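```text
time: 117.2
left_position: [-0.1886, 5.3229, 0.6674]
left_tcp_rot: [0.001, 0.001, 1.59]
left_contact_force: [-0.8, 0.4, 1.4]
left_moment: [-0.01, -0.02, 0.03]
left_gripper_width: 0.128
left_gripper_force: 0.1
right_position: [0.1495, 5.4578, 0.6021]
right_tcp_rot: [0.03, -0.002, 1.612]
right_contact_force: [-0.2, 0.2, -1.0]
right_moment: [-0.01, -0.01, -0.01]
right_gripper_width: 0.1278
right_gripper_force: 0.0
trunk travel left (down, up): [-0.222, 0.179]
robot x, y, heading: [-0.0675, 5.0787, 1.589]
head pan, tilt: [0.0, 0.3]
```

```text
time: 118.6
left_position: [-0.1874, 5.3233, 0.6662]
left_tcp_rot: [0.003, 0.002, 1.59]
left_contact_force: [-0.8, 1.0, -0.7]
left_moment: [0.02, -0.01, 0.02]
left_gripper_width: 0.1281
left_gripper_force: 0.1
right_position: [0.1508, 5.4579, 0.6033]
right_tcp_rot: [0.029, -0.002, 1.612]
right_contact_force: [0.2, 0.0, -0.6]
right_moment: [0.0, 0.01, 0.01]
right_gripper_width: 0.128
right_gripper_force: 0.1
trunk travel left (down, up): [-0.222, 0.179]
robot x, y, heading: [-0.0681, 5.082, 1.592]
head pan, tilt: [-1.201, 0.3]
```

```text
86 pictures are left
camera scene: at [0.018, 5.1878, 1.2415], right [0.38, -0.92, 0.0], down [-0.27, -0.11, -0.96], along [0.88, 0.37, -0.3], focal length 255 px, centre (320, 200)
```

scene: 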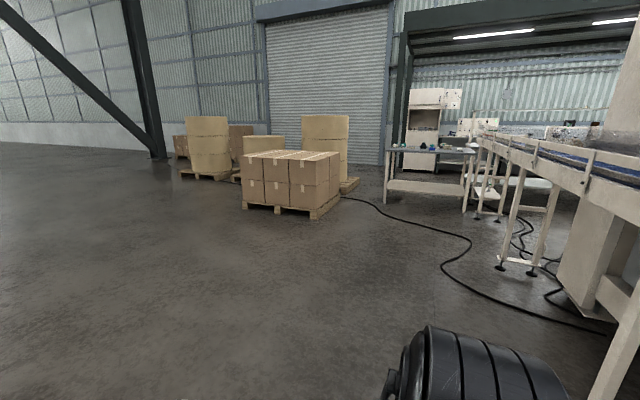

* DESCRIPTION OF THE TASK
From start to finish, output the listing exactly, but omit its pictures.

* THE COMPLETED TASK
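```text
time: 117.2
left_position: [-0.1886, 5.3229, 0.6674]
left_tcp_rot: [0.001, 0.001, 1.59]
left_contact_force: [-0.8, 0.4, 1.4]
left_moment: [-0.01, -0.02, 0.03]
left_gripper_width: 0.128
left_gripper_force: 0.1
right_position: [0.1495, 5.4578, 0.6021]
right_tcp_rot: [0.03, -0.002, 1.612]
right_contact_force: [-0.2, 0.2, -1.0]
right_moment: [-0.01, -0.01, -0.01]
right_gripper_width: 0.1278
right_gripper_force: 0.0
trunk travel left (down, up): [-0.222, 0.179]
robot x, y, heading: [-0.0675, 5.0787, 1.589]
head pan, tilt: [0.0, 0.3]
```

```text
time: 118.6
left_position: [-0.1874, 5.3233, 0.6662]
left_tcp_rot: [0.003, 0.002, 1.59]
left_contact_force: [-0.8, 1.0, -0.7]
left_moment: [0.02, -0.01, 0.02]
left_gripper_width: 0.1281
left_gripper_force: 0.1
right_position: [0.1508, 5.4579, 0.6033]
right_tcp_rot: [0.029, -0.002, 1.612]
right_contact_force: [0.2, 0.0, -0.6]
right_moment: [0.0, 0.01, 0.01]
right_gripper_width: 0.128
right_gripper_force: 0.1
trunk travel left (down, up): [-0.222, 0.179]
robot x, y, heading: [-0.0681, 5.082, 1.592]
head pan, tilt: [-1.201, 0.3]
```

```text
86 pictures are left
camera scene: at [0.018, 5.1878, 1.2415], right [0.38, -0.92, 0.0], down [-0.27, -0.11, -0.96], along [0.88, 0.37, -0.3], focal length 255 px, centre (320, 200)
```

scene: 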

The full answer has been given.